Task requirements
Word for word, transcribe the lines below and drop the pictures. Format the lines as a JSON array of strings and drop empty lines.

Data block

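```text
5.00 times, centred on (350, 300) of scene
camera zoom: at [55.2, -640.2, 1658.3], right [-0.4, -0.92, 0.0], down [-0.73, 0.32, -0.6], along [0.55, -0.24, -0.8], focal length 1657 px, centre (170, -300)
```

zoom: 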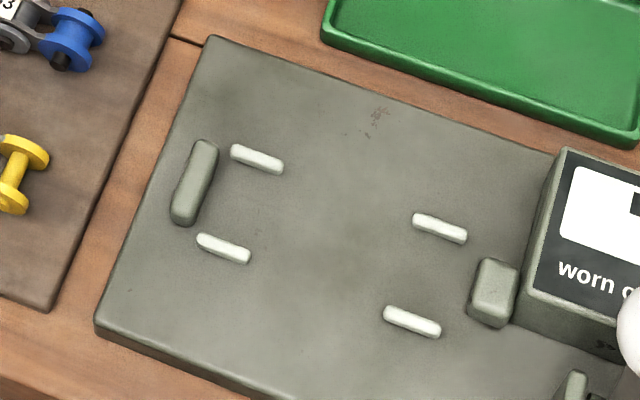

Result for this task
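[
  "```text",
  "5.00 times, centred on (350, 300) of scene",
  "camera zoom: at [55.2, -640.2, 1658.3], right [-0.4, -0.92, 0.0], down [-0.73, 0.32, -0.6], along [0.55, -0.24, -0.8], focal length 1657 px, centre (170, -300)",
  "```",
  "zoom: "
]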